WORK TO DO>
Write out the selection from "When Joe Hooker" to "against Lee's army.", both included.

SELECTION>
++++
When Joe Hooker was removed from command of the army on June 28, Slocum, as the ranking corps commander, would normally be in line to succeed him, but the War Department instead appointed George Meade as army commander, apparently feeling that he was a more aggressive fighter. Slocum graciously consented to serving under Meade, his junior in rank.
Maj. Gen. Slocum played a decisive role in the Union victory at the Battle of Gettysburg, July 1–3, 1863. His XII Corps troops' defense of Culp's Hill on the Union right is credited with ensuring Meade's ultimate victory against Lee's army.
Despite this, some modern historians of Gettysburg have questioned the actions of Slocum on the afternoon of July 1, 1863. They allege that he failed to come to the immediate aid of General Howard's XI Corps and engage Confederate troops in a timely way at Gettysburg. Information from recently accessed records, however, including Gen. Meade's archives, shows that Slocum, in fact, dispatched the First Division of his Corps to Gettysburg immediately upon hearing the first report of the fighting. Further, Gen. Slocum's First Division commander, Brig. Gen. Alpheus S. Williams, verified this as he reported in late 1865 that "when reports of the battle going on in advance of Gettysburg were brought to Gen. Slocum ... orders were issued to put the corps in motion," and the "corps was immediately put in rapid march toward the scene."
A report by Maj. Guindon, whom Slocum had sent on a reconnaissance mission, corroborates Williams' report; Maj. Guindon indicated that Slocum moved out troops even before he received a request for aid from Gen. Howard. Furthermore, Slocum advanced his First Division despite an order (known as the "Pipe Creek Circular") issued by General Meade that morning, and received by Slocum at 1:30 pm, to "halt your command where this order reaches you." Contrary to modern interpretation, Slocum's actions in fact showed initiative.
Slocum arrived at the battlefield marching from Two Taverns on the Baltimore Pike, about 5 miles southeast of the battlefield, late in the afternoon on July 1, 1863.
++++
INFORMATION SUPPLIED>
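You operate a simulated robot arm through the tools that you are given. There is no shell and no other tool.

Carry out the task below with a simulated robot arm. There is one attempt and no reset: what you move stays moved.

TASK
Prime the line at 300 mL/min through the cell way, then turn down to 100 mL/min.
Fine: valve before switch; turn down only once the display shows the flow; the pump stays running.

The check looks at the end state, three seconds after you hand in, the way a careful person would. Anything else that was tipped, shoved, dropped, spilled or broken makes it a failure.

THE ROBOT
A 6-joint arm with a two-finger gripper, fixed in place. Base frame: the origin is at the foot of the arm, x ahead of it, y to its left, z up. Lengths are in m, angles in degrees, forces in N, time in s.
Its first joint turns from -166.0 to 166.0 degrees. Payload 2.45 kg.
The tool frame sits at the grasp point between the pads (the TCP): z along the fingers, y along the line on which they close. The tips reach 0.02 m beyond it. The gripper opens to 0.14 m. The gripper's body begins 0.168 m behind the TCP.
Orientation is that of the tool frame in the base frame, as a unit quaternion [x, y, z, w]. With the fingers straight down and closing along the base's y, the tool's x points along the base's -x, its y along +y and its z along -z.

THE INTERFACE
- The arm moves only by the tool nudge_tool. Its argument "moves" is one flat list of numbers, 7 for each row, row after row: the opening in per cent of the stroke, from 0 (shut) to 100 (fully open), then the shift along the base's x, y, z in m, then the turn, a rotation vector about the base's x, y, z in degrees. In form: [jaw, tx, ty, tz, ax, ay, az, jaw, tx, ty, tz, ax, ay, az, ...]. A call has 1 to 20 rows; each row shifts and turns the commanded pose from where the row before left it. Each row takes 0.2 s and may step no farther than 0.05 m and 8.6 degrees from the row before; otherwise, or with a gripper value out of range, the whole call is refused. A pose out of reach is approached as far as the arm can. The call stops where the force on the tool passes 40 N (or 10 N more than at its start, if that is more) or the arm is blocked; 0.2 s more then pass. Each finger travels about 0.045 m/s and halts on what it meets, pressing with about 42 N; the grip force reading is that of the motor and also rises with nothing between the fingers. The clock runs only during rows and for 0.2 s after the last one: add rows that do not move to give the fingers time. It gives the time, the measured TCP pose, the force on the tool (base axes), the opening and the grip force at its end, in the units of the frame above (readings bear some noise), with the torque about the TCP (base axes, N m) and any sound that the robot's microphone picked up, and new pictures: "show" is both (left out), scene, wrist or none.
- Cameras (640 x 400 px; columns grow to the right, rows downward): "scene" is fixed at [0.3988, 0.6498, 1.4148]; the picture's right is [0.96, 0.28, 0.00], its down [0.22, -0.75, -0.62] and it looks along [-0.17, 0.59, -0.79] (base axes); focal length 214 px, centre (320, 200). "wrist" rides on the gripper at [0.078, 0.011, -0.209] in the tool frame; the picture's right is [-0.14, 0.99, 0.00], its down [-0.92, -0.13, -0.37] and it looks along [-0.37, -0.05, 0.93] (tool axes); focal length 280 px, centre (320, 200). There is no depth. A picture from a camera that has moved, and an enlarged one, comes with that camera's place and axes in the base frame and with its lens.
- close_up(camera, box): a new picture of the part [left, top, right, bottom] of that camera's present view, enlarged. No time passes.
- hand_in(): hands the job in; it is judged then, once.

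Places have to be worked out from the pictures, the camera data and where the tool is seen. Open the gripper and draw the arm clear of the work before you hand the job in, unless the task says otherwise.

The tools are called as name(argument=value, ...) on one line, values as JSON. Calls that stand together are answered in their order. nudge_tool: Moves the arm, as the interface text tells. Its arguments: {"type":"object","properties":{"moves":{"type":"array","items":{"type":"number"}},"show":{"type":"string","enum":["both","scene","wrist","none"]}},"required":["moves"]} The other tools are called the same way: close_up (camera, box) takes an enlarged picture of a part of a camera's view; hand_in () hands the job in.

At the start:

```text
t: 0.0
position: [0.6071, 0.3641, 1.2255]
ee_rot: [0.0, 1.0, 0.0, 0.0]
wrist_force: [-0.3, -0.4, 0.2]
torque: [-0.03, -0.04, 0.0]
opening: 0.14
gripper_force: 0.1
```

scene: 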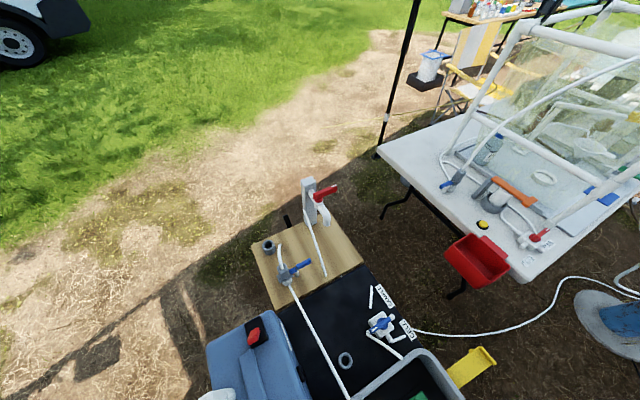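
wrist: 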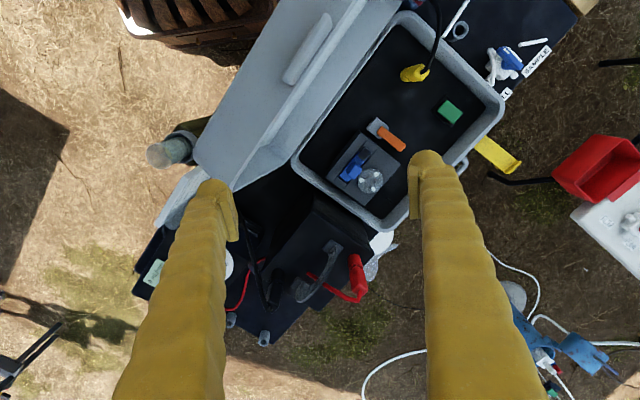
++++
SOLUTION BELOW>
When Joe Hooker was removed from command of the army on June 28, Slocum, as the ranking corps commander, would normally be in line to succeed him, but the War Department instead appointed George Meade as army commander, apparently feeling that he was a more aggressive fighter. Slocum graciously consented to serving under Meade, his junior in rank.
Maj. Gen. Slocum played a decisive role in the Union victory at the Battle of Gettysburg, July 1–3, 1863. His XII Corps troops' defense of Culp's Hill on the Union right is credited with ensuring Meade's ultimate victory against Lee's army.